**Written exercise**
Quote the excerpted passage word for word, starting at "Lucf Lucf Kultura" and ending with "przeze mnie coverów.".
-- start of Excerpted passage --
Lucf Lucf
736
BLOG

(SAMO) OBRONA

Lucf Lucf Kultura Obserwuj notkę 5

Odpowiadam na zainteresowanie "czytaczy" w sprawie pracy naukowej(naukowej?) o okładakach Pink Floyd.      Początkowo miała być o studium i punctum w okładkach PF. Jednakże sam tytuł "Teoria Rolanda Barthesa o studium i punctum, na przykładzie twórczości PF" został zmieniony na: "Komunikowanie wizualne na przykładzie twórczości pe ef".

Praca nie jest analizą na miarę rozpraw Weissa, liczy 74 str. (wraz z przypisami, bibliografią i etc.)

 Zamieszczam kawałek - analizę jednej z 5 opisywanych przeze mnie coverów.
-- end of Excerpted passage --
-- start of Provided material --
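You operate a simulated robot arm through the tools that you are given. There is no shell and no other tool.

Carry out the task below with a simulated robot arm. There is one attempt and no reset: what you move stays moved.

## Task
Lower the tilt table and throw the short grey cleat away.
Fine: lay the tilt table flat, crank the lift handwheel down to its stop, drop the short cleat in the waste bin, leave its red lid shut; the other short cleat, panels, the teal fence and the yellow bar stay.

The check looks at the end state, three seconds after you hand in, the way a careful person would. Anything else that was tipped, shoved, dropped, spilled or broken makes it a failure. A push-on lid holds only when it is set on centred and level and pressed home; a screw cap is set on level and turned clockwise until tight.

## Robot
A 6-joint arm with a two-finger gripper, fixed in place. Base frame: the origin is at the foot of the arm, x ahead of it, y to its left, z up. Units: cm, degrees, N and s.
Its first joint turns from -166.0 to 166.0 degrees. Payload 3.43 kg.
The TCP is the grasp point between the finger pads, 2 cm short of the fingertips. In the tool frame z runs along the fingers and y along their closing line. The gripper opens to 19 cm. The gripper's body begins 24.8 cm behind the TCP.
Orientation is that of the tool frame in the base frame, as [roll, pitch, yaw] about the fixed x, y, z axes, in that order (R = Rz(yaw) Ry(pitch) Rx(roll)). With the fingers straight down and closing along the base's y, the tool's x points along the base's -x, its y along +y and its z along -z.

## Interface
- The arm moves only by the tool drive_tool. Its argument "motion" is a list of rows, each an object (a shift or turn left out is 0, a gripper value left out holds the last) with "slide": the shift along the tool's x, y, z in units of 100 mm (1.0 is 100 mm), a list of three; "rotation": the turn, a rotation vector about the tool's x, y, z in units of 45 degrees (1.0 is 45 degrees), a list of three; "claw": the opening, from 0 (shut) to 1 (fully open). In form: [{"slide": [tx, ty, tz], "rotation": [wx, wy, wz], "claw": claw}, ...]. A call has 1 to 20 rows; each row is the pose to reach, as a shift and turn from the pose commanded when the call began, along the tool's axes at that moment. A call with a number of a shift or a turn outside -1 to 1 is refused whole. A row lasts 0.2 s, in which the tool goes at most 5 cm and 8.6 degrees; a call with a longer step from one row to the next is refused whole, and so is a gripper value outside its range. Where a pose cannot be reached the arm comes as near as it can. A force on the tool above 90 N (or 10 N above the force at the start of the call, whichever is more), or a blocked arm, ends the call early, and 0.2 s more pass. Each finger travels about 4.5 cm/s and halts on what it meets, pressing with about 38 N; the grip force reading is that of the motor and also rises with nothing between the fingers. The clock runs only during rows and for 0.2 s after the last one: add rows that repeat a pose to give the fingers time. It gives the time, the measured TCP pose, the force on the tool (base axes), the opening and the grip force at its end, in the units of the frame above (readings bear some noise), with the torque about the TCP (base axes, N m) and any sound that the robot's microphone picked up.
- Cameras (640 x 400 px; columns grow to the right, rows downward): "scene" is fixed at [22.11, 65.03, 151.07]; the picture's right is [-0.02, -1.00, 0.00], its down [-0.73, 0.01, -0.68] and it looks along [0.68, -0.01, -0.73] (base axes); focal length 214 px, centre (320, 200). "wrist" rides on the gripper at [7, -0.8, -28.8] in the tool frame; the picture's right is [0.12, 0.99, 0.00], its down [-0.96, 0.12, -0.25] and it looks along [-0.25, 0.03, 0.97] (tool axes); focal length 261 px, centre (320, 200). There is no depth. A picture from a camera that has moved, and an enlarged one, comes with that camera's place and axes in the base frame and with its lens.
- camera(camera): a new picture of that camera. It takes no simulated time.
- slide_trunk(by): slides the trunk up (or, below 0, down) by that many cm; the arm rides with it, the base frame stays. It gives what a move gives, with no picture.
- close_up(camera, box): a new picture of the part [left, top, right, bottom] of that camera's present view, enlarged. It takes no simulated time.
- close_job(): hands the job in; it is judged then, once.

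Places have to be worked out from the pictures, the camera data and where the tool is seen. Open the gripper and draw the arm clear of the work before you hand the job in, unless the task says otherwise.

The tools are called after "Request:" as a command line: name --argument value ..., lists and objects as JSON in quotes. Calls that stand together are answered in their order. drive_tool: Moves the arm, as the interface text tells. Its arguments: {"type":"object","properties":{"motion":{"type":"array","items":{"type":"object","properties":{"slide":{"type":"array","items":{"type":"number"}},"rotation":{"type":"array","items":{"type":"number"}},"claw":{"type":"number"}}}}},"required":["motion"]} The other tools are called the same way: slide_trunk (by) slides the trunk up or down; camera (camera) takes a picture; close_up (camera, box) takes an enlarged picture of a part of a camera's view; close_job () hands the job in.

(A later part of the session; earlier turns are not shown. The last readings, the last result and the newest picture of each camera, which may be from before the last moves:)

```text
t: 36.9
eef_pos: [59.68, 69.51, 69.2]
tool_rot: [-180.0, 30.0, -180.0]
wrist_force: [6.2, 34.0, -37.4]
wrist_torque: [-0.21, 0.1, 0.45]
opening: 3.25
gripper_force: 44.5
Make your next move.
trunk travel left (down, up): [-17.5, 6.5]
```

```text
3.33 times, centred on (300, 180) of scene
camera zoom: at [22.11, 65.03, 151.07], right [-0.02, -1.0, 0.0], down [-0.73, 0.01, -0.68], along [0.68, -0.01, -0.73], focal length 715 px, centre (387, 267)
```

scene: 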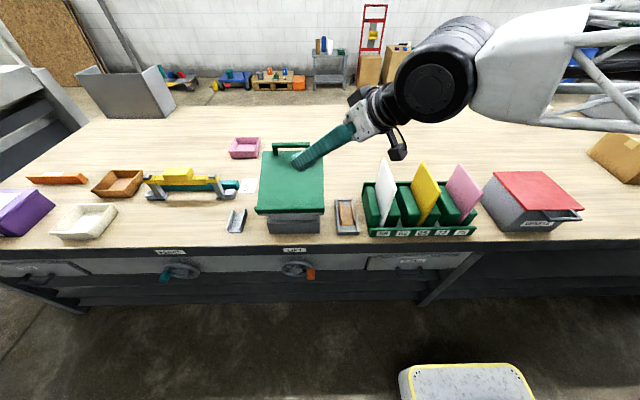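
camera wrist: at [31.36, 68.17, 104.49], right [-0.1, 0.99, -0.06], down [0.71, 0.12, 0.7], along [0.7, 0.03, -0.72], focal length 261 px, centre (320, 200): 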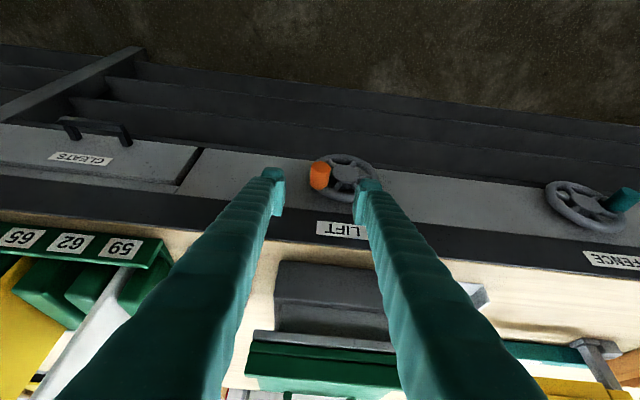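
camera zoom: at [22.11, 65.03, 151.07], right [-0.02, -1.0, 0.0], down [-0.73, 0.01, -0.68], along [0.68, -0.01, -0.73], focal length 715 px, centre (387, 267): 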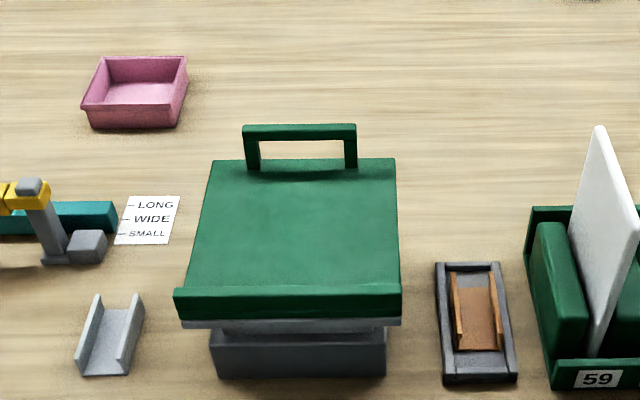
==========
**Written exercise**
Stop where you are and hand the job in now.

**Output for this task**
-- end of Provided material --
**Output for this task**
Lucf Lucf Kultura Obserwuj notkę 5

Odpowiadam na zainteresowanie "czytaczy" w sprawie pracy naukowej(naukowej?) o okładakach Pink Floyd.      Początkowo miała być o studium i punctum w okładkach PF. Jednakże sam tytuł "Teoria Rolanda Barthesa o studium i punctum, na przykładzie twórczości PF" został zmieniony na: "Komunikowanie wizualne na przykładzie twórczości pe ef".

Praca nie jest analizą na miarę rozpraw Weissa, liczy 74 str. (wraz z przypisami, bibliografią i etc.)

 Zamieszczam kawałek - analizę jednej z 5 opisywanych przeze mnie coverów.